Ein Bericht über das 3. Wiener Büchereigespräch findet sich in der Rathauskorrspondenz vom 9. 4. 08:

Hauptbücherei: Symposium sieht Potentiale bei Internet-Portalen
5-Jahres-Jubiläum: Medienzentrale am Gürtel hatte positive Effekte für das Büchereiwesen

Wien (RK). Nach den Themen "Demokratisierung" (1996) und "Datenhighway" (2000) widmete sich das am Mittwoch Vormittag stattgefundene 3. Wiener Büchereigespräch dem Thema "Virtueller und öffentlicher Raum - die öffentliche Bücherei der Zukunft". Neben Bibliotheks-DirektorInnen aus Bratislava (Juraj Sebesta), Hamburg (Hella Schwemer-Martienßen) und Stuttgart (Ingrid Bussmann) nahmen von Seiten des Wiener Gemeinderates Barbara Novak und der seit Anfang April amtierende neue bibliothekarische Leiter der Büchereien Wien, Markus Feigl, am Symposium teil.

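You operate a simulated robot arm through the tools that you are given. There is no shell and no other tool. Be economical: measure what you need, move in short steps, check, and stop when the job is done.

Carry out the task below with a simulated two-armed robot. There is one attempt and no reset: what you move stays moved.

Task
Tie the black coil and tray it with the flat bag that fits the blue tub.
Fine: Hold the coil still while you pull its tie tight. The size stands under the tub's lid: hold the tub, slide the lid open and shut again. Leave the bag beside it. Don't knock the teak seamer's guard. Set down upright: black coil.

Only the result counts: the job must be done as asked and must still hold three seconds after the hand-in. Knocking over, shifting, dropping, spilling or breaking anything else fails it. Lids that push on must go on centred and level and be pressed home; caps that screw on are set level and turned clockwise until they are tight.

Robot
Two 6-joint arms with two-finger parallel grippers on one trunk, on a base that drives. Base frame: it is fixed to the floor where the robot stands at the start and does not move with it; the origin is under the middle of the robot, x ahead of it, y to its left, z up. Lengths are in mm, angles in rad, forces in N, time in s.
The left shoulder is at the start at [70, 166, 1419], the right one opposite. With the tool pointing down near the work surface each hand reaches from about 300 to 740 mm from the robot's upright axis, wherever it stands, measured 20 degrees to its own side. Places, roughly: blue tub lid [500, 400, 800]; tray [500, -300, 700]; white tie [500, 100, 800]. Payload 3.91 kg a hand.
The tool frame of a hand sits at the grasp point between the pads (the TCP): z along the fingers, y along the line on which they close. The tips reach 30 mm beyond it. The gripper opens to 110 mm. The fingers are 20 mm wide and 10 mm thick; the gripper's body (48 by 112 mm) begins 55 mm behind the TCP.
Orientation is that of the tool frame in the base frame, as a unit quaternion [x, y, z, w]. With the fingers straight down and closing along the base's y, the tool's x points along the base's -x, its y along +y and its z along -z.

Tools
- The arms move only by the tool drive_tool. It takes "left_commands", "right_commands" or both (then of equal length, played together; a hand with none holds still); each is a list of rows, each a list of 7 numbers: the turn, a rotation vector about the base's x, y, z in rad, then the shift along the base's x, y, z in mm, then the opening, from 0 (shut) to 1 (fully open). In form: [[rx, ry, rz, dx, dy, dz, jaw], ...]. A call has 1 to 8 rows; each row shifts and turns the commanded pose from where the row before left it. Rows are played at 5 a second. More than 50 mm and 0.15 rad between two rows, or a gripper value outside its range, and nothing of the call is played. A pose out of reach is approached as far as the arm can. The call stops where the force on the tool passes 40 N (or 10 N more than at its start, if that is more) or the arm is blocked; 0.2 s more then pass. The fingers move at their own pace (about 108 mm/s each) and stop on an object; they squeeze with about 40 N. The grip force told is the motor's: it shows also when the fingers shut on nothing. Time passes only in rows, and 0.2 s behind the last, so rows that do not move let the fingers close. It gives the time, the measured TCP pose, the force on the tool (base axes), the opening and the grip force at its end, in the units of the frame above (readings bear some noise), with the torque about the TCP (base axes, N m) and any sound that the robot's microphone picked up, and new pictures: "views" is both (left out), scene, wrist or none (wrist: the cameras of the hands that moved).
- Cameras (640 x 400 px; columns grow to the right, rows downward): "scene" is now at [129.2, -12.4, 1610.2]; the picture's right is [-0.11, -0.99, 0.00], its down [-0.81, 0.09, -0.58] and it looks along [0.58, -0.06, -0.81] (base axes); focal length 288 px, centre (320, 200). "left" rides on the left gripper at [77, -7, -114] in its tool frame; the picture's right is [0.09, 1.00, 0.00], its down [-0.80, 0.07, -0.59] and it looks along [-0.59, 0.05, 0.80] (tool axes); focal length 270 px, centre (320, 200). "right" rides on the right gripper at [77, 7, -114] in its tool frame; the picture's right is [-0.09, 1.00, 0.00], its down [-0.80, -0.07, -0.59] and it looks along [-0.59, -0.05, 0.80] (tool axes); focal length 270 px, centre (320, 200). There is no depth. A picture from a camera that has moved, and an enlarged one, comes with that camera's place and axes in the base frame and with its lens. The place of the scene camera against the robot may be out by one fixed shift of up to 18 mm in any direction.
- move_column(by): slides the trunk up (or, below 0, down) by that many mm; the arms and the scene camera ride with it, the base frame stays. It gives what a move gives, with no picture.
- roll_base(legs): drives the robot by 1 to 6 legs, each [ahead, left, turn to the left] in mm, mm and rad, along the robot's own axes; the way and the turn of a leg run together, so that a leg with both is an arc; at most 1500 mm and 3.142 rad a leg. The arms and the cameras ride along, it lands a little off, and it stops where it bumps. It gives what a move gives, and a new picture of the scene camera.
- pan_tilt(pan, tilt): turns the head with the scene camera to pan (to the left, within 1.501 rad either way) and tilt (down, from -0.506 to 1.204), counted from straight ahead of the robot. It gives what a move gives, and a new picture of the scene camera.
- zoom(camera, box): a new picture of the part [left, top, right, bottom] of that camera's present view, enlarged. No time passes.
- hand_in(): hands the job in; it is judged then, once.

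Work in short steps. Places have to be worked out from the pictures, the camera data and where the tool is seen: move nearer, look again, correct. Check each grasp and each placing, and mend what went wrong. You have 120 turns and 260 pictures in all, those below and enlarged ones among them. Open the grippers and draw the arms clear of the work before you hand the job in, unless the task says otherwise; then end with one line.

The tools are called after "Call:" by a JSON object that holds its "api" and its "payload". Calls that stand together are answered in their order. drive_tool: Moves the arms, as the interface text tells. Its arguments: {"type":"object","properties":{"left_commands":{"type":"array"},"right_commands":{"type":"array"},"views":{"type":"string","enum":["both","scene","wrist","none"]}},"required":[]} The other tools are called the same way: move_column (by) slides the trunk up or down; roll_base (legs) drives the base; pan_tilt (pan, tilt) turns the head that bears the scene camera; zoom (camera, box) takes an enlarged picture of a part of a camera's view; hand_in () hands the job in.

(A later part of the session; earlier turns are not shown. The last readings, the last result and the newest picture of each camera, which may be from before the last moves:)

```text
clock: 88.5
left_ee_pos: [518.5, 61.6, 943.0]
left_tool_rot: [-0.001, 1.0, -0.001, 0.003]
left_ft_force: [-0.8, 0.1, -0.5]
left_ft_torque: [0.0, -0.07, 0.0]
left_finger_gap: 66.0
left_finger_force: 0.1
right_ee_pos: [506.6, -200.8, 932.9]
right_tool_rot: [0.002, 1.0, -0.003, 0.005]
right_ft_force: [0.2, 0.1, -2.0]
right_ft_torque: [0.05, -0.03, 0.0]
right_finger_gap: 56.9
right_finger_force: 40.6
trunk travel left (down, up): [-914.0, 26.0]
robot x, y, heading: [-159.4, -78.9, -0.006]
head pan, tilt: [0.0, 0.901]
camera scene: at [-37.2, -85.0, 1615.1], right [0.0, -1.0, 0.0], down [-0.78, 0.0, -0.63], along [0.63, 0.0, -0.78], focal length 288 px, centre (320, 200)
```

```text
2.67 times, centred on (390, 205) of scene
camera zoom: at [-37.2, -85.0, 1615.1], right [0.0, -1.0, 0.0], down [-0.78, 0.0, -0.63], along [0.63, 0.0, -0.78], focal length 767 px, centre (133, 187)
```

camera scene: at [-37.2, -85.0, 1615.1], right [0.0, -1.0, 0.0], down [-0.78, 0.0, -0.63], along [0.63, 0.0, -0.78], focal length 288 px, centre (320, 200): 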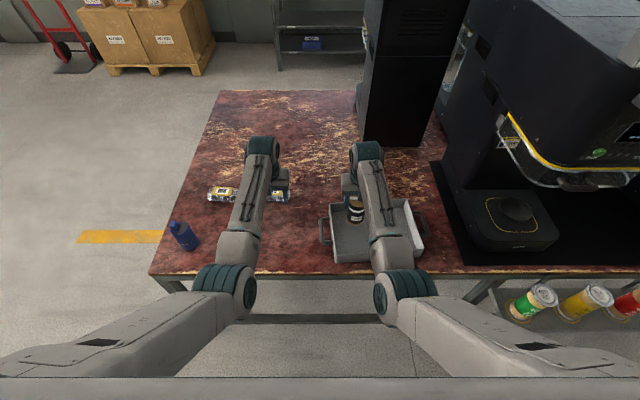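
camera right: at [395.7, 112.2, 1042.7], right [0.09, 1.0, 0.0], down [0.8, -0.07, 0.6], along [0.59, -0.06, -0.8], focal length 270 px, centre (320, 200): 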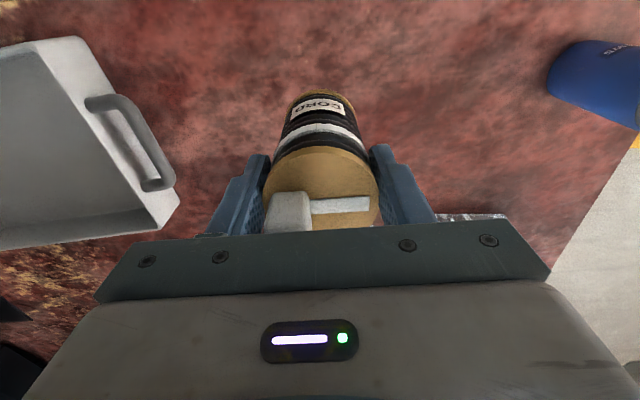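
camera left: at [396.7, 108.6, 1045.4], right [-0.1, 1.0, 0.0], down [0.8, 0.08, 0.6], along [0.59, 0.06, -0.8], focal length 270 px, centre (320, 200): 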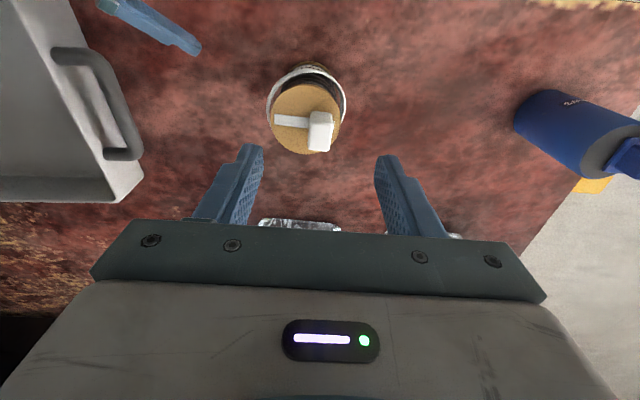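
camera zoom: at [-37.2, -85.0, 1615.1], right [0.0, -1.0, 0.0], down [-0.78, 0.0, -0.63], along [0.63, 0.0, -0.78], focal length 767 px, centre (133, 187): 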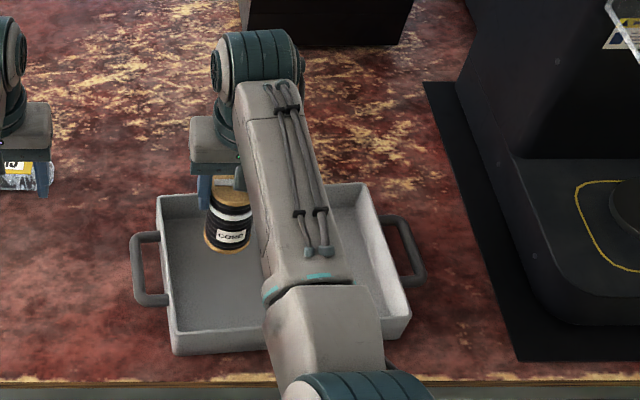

Die Moderation hatte Christian Jahl, Leiter der Hauptbücherei am Gürtel, inne. Das Symposium ist Bestandteil der 5-Jahres-Feierlichkeiten der Hauptbücherei am Gürtel, die 2003 eröffnet wurde.

Gemeinsamer Tenor der Experten war die Definition der öffentlichen Büchereien als Bildungsinstitution, die zukünftig noch vermehrt noch mit anderen Bildungsadressen, wie etwa Volkshochschulen, zusammen arbeiten sollte. Ebenso einhellig fiel die Beantwortung der Frage nach dem Publikum mit Migrationshintergrund aus: Dies müsse als Chance begriffen werden, vor allem bilinguale Angebote und Services in den Zweigstellen könnten hier noch vieles voranbringen. Detto die Einschätzung des virtuellen Raumes, der für Novak immer in enger Beziehung zum öffentliche Pendant gesehen werden müsse: Gerade bei den Internet-Portalen der Bibliotheken könnte man durch weiteren Service, etwa Downloads von Sprachkursen oder Angeboten von Hörbüchern bei einem immer Internet-affineren Publikum punkten. Für Wien betonte sie die Notwendigkeit, das reichhaltige Angebot des Wiener Bildungsservers mit dem Angebot der Büchereien Wien zu koppeln. Ebenso sollten die Büchereien das Erlernen der Kulturtechnik Mediennutzung gewährleisten.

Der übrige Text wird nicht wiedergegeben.